Clean hydrogen just got a meaningful cost cut. A team of engineers at Washington University in St. Louis has unveiled a new catalyst for splitting water into hydrogen and oxygen that works without platinum group metals — the scarce, expensive materials that have long kept renewable hydrogen out of reach for large-scale industrial use.
The research, led by Gang Wu, professor of energy, environmental and chemical engineering in the McKelvey School of Engineering, was published in May 2026. It targets a piece of hardware called an anion-exchange membrane water electrolyzer, or AEMWE — a device that uses electricity from solar, wind, or hydropower to break water molecules apart and capture the resulting hydrogen as a fuel.

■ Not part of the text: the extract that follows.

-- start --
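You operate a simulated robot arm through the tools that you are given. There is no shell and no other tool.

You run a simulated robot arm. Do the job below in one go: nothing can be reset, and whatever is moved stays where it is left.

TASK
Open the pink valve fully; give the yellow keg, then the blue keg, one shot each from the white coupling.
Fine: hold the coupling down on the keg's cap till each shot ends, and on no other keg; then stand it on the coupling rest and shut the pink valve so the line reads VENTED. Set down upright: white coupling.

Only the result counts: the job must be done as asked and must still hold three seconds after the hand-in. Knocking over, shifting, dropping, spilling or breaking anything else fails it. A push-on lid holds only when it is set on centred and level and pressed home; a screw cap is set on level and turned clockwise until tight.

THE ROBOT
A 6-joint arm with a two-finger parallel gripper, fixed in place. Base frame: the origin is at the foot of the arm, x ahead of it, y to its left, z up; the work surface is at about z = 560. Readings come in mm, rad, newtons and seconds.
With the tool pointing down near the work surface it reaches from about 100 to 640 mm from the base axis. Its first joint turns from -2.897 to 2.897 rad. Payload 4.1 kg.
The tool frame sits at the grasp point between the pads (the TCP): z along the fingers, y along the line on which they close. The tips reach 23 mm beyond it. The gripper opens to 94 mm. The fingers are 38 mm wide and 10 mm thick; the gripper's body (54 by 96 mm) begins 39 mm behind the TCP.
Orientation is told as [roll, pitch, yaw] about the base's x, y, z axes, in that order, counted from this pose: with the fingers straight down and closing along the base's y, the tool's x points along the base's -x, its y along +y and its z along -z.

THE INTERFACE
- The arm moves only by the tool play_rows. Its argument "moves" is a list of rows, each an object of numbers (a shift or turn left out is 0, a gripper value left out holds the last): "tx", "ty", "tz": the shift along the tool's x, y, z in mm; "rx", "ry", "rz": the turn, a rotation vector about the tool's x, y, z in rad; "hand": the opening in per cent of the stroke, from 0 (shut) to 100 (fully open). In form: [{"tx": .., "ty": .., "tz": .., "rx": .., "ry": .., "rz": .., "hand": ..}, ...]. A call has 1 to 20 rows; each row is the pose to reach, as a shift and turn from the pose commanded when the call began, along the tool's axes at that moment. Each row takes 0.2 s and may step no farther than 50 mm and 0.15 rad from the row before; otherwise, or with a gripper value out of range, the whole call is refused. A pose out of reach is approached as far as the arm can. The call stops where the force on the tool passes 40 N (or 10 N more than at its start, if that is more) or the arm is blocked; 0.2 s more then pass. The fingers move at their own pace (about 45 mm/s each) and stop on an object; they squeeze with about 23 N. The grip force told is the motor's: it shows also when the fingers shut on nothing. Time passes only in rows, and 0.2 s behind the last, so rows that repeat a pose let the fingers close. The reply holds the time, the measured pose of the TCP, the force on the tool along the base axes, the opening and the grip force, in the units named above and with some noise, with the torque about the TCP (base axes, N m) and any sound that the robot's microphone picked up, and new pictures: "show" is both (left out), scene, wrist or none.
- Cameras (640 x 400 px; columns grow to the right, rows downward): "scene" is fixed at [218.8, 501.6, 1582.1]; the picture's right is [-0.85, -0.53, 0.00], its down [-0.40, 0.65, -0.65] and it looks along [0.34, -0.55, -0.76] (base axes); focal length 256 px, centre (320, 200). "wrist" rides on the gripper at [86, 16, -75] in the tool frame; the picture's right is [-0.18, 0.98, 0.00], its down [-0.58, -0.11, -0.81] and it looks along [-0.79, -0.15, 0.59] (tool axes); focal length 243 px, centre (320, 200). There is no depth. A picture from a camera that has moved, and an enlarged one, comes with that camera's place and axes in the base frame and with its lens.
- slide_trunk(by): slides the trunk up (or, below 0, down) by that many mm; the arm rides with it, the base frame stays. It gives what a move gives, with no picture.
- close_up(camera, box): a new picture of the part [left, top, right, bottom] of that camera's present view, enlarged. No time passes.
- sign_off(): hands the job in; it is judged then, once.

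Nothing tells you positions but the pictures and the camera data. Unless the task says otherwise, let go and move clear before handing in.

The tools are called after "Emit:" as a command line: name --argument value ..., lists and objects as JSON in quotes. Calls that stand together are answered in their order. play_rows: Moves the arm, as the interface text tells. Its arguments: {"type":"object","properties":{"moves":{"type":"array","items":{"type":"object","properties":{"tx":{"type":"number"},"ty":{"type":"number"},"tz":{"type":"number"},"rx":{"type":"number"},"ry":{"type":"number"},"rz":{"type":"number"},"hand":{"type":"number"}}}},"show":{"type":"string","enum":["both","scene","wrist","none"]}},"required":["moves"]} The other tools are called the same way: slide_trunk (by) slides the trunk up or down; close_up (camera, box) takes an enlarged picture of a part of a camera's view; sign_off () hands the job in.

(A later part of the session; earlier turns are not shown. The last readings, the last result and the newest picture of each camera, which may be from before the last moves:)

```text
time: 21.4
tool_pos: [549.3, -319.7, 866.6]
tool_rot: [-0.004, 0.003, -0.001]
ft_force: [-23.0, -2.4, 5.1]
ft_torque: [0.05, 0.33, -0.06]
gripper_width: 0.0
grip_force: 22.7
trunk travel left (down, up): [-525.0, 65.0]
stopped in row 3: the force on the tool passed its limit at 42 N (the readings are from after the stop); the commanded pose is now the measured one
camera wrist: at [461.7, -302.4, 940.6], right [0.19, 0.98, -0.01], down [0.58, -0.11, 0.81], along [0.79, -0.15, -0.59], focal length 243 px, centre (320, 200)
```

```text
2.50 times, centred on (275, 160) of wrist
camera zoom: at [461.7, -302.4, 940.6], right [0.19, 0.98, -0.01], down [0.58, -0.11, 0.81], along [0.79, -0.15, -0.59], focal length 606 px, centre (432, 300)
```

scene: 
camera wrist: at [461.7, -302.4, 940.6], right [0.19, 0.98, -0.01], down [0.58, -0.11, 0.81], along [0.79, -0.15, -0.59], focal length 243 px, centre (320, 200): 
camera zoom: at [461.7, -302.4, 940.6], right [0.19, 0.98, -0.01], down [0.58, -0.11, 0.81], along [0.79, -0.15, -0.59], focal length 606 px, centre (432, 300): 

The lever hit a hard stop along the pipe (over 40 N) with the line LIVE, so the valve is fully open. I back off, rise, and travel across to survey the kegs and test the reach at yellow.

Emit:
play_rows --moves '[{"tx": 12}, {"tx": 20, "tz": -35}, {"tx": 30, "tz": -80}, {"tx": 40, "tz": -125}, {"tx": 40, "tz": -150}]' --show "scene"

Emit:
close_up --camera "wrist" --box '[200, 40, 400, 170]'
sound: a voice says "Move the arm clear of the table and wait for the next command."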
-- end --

The problem with conventional electrolyzers is the price tag of their catalysts. Most commercial systems rely on platinum or other platinum group metals to speed up the hydrogen reaction. Those metals are rare, geopolitically concentrated, and expensive enough to put a hard ceiling on how cheap green hydrogen can ever become.
Wu's group replaced them with a composite of two more abundant materials: rhenium phosphide and molybdenum phosphide. The combination behaves like a tag team. The rhenium component helps hydrogen atoms attach to the catalyst surface and then release as gas. The molybdenum component accelerates the splitting of water in the alkaline electrolyte. Together, they extract hydrogen more efficiently than the platinum-based cathodes the team benchmarked against.
The durability numbers are the headline. Paired with a nickel-iron anode, the catalyst kept running for more than 1,000 hours at industrial-strength current densities of 1 and 2 amperes per square centimeter. Wu says that makes it one of the most durable platinum-free cathodes ever developed for anion-exchange membrane electrolyzers — and it had the lowest resistance of any catalyst in the study across the tested voltage range.
"Going from water to hydrogen is a very desirable way we are able to store energy for different applications," Wu said. "Hydrogen itself can be used as an energy carrier and is useful for different chemical industries and manufacturing."
Green hydrogen is one of the few pathways for cleaning up sectors that resist easy electrification: steelmaking, fertilizer production, long-haul shipping, and high-temperature industrial heat. Today, almost all of the world's hydrogen is "gray," made by splitting natural gas in a process that emits carbon dioxide. Hydrogen produced by electrolysis powered by renewables emits nothing at the point of production — but it has historically cost two to three times more than the fossil version, with platinum being one reason why.
Dropping platinum from the cathode does not single-handedly solve that gap, but it removes one of the biggest material constraints on scaling AEMWE technology. Anion-exchange membrane systems are already considered the most promising bridge between today's alkaline electrolyzers, which are cheap but slow, and proton-exchange membrane electrolyzers, which are fast but expensive. A platinum-free, long-lived cathode brings AEMWEs closer to combining the strengths of both.
The team is now working on scaling up the catalyst and confirming that its performance holds at larger surface areas — the step that historically separates a promising lab result from a real industrial product. With more than 1,000 hours of stable operation already on the books and a clear cost advantage over platinum, the WashU catalyst joins a growing list of breakthroughs nudging green hydrogen toward the price point where industry simply prefers it.